Fear of Investment Losses Could Take Serious Toll on Retirement
March 8, 2010
AXA Equitable uncovered a dismal outlook for the economy and retirement in "Retirement in America: A Survey of Concerns and Expectations," in which it polled both investors and economists and found a large percentage of both groups bearish on the economy and the stock and bond markets.
Twenty-four percent of consumers and 12% of economists believe the economy will continue to be volatile with no clear pattern of improvement. Eleven percent of consumers and 16% of economists believe the nation could sink back into a recession.

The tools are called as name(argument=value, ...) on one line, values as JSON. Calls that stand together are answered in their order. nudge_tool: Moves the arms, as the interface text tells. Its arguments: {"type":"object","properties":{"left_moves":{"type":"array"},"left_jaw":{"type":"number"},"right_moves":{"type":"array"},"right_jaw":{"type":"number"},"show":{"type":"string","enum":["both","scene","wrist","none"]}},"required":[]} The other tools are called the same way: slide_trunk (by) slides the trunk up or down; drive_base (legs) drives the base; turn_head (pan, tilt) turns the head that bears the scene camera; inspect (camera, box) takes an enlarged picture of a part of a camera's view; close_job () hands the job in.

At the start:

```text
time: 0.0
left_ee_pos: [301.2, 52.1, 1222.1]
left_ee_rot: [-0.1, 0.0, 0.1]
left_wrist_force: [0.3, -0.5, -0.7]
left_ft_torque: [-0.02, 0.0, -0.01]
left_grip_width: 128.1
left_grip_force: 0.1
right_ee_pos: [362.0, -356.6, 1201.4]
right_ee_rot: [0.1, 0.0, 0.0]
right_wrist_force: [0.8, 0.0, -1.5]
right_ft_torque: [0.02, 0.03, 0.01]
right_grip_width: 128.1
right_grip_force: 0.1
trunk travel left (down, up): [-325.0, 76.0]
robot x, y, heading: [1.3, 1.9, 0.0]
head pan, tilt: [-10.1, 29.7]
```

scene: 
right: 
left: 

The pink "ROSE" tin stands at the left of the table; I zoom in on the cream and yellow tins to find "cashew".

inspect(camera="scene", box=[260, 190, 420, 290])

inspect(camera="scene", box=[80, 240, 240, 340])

Only 19% of investors believe equities are necessary to achieve retirement goals. While economists have a different take on stocks, with 69% maintaining they should be an important part of a retirement portfolio, 80% of economists think Americans are uncertain in their ability to successfully invest in them.
As a result, 85% of consumers now believe it's important to invest in financial products that protect principal and provide income that increases with inflation. Another 82% believe healthcare costs will rise, and 73% expect taxes to go up. Forty-two percent plan on delaying retirement by an average of six years, targeting 68 as the year they will call it quits-yet 27% plan to work at least part time in retirement, and 17% of retirees have actually gone back to work, up from 9% in February 2009.
"It's no mystery that the recent market downturn has shattered consumer confidence in investing in equities," said Christoph M. "Kip" Condron, chairman and chief executive officer of AXA Equitable. "This apprehension could place significant pressure on Americans' retirement plans in the near future."